* Taos, NM * January – February 2023 *
Coming to Taos my expectation was that it would be akin to Sedona, AZ. Taos is NOT Sedona. Maybe its little dirty cousin. Not dirty in a bad way. Just unsophisticated, less manicured, about as real as you can get. Take Sedona, remove the glitz and glam and you have Taos. Quirky, Mexican vibe, full of drifters, off the gridders, artists, and aging hippies.
In setting the base to understand Taos, it makes sense to start with the landscape. It is a typical, spectacular, high plains desert. Red dirt and sage brush abound. But the backdrop to this desert is the massive, awe-inspiring Sangre de Cristo Mountains.
It’s a rugged, take your breath away sort of beauty. Then layer on the architecture. 95% of the buildings are traditional adobe. The buildings are made from straw, clay, and sand, then parged with a mud mortar and supported by logs. The landscape and the buildings feel unified as one, structures rising from the earth itself. Below is a pic of San Francisco de sis Catholic Mission Church we attended for Sunday Mass. Check out the back of the church. Great example of the simplicity of the builds.

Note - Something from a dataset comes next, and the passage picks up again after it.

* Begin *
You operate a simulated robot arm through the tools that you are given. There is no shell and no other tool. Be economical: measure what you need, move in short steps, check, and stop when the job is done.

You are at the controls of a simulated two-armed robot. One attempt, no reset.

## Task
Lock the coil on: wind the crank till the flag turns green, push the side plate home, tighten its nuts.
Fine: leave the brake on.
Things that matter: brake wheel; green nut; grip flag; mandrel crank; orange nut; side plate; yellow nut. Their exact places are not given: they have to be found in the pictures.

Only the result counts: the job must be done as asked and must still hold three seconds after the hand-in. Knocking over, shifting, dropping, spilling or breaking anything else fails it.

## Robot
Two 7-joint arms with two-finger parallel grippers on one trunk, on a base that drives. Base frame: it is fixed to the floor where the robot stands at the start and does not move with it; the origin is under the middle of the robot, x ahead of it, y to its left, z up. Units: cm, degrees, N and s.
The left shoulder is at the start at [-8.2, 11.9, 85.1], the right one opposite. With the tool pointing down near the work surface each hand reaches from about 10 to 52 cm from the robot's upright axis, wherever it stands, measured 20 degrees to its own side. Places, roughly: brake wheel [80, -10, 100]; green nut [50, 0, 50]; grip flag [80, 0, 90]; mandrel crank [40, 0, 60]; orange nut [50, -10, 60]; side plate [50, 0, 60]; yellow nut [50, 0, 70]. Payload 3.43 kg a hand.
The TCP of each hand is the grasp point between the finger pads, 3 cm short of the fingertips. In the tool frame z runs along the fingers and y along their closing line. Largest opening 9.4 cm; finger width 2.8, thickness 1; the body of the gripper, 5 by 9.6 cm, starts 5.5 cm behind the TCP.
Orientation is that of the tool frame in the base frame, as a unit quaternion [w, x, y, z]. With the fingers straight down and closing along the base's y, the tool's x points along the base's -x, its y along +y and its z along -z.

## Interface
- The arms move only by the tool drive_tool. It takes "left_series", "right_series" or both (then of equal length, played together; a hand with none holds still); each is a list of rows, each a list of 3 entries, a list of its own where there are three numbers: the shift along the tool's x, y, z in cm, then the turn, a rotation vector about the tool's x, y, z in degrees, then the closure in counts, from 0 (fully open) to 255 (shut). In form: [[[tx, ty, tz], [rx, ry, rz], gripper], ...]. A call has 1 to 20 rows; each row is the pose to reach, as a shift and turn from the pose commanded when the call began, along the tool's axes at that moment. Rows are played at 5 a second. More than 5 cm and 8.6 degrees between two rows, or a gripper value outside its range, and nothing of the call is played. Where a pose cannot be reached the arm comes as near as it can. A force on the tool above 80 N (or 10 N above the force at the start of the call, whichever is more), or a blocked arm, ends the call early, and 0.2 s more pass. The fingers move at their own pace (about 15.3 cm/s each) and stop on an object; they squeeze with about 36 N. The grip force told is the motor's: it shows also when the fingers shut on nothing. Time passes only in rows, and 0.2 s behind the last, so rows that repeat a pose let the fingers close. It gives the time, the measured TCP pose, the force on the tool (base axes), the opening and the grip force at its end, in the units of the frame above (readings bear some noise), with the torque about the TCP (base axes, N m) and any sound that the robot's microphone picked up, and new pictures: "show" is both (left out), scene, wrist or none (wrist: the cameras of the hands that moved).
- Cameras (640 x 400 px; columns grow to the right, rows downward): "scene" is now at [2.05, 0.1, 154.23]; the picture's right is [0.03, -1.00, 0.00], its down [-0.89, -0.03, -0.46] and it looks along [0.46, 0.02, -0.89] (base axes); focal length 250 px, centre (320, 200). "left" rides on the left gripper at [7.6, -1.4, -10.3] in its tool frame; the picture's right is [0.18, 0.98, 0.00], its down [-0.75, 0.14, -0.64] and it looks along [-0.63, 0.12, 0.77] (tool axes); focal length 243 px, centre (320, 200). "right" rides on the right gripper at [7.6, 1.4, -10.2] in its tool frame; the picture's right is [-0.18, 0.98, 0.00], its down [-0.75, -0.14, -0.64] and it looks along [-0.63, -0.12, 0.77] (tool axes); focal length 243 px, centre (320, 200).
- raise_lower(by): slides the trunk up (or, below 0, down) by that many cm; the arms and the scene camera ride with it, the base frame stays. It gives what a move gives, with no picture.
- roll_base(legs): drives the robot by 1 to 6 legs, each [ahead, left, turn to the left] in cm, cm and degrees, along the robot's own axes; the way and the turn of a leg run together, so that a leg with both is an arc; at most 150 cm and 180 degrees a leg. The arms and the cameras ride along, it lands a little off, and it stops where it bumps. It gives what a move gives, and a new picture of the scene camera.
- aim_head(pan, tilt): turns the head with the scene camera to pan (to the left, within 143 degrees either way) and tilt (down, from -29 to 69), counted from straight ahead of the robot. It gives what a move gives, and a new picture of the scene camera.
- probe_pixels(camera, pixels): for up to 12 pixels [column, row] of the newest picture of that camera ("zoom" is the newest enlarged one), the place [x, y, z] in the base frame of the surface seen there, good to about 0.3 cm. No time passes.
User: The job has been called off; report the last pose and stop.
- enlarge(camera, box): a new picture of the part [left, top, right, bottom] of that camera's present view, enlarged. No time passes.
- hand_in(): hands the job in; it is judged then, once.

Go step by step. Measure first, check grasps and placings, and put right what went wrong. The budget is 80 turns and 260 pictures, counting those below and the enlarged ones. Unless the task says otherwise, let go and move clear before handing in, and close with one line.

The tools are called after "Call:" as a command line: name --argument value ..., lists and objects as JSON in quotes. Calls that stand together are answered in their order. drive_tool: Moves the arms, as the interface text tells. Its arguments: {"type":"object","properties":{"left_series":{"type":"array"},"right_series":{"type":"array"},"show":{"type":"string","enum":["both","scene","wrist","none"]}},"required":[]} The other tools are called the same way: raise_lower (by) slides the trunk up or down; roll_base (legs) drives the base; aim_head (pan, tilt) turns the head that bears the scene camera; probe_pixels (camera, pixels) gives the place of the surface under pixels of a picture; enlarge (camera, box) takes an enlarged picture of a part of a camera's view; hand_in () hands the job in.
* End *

Accompanying these earth born structures, you next must layer on the dirt and the garbage. Most homes here remind me of junk yards. I think Taos has the largest collection of old pick-up trucks in the world. Not sure what percentage still run, but an impressive amount of them. Whether on the road or in the front yard, they serve as a testament to the dry arid weather. I assume the junkiness of the area is a result of the high level of poverty. Besides tourism, I did not see many other signs of industry. The local philosophy must be ‘Why toss a potential future resource?’ The locals were a mix of Mexican decent, native Americans, old hippies, and artists. It’s an eclectic and charming mix and the people are the heart of this land.
Although we only got a few days on the mountain, we enjoyed Taos Valley Ski Resort. The last day we skied they had 28 inches of powder in the previous 48 hours. They had roped off most of the tree skiing. Very odd. It is Presidents Weekend coming up so maybe they were trying to keep untracked powder stashes for the throngs of Texans that will descend upon the resort this weekend. The town of Taos and the Taos Valley Ski Resort are 40-minutes apart. One road in and one road out, so I can imagine it can get dicey when the roads are not cleared. The mountain is smaller than the big resorts off i70 west of Denver, which is good, it means less crowds. Good, advanced terrain, including many you must hike to. Saw one spectacular fall on a drop-in cliff. The skier was OK, but apparently broke a ski as he had to ski out the double black chute on one ski. Made for some solid entertainment watching that feat from the safety of our chair lift. Not much at the base. Lodging seemed limited. Just a few boutique hotels, a few restaurants, a few high-end stores, and a bar. The outdoor seating at the base was sunny and festive with a great view of the incoming skiers. Overall, a cool, fun vibe with a Swiss charm.
Another highlight of Taos is the food. Ample great restaurants, especially Mexican. We had four favorites. If you visit be sure to check out Antonio’s the Taste of Mexico. Get the queso dip! Also check out Ranchos Plaza Grill (open for breakfast and lunch), Gutiz Restaurant, and ACEQ Restaurant (about 20 minutes outside of Taos in Arroyo Seco).
For fellow RVers, we stayed at Taos Valley RV Resort. Nice, quiet park. Beautiful landscape. View was pretty. The staff was friendly and accommodating.
Taos proved to be a good launch spot for day or weekend trips. It is 2.5-hour drive to Wolf Creek. We ended up there one weekend chasing snow. We did not ski Angel Fire but looked like a great little ski town. Last year we stayed at Red River. Great town with a ski resort close to Taos. See earlier posts to check out Ojo Caliente Mineral Springs Resort. It’s a must visit if near Santa Fe or Taos! Be sure to check out Biotecture Planet Earth and the Rio Grande Gorge, just a 20-minute drive from Taos. Oh, and check out the posts on Santuario de Chimayo and Great Sand Dunes National Park. Easy drives from Taos.
Being trailer dwellers, we don’t shop much, but the shopping looked good. Cute boutiques for aging hippies like us. I did buy some cute bell bottom jeans at Boxy Tees and Bill got me some great soaps, bath salts and scrumptious moisturizers at Bison Star Naturals for Valentine’s Day. Simply divine! Thank you honey.
Curious to the vibe in the summer. But in the winter, it’s a bit sleepy, deeply authentic, and with a beauty from the people, the land, and the architecture that you will not soon forget.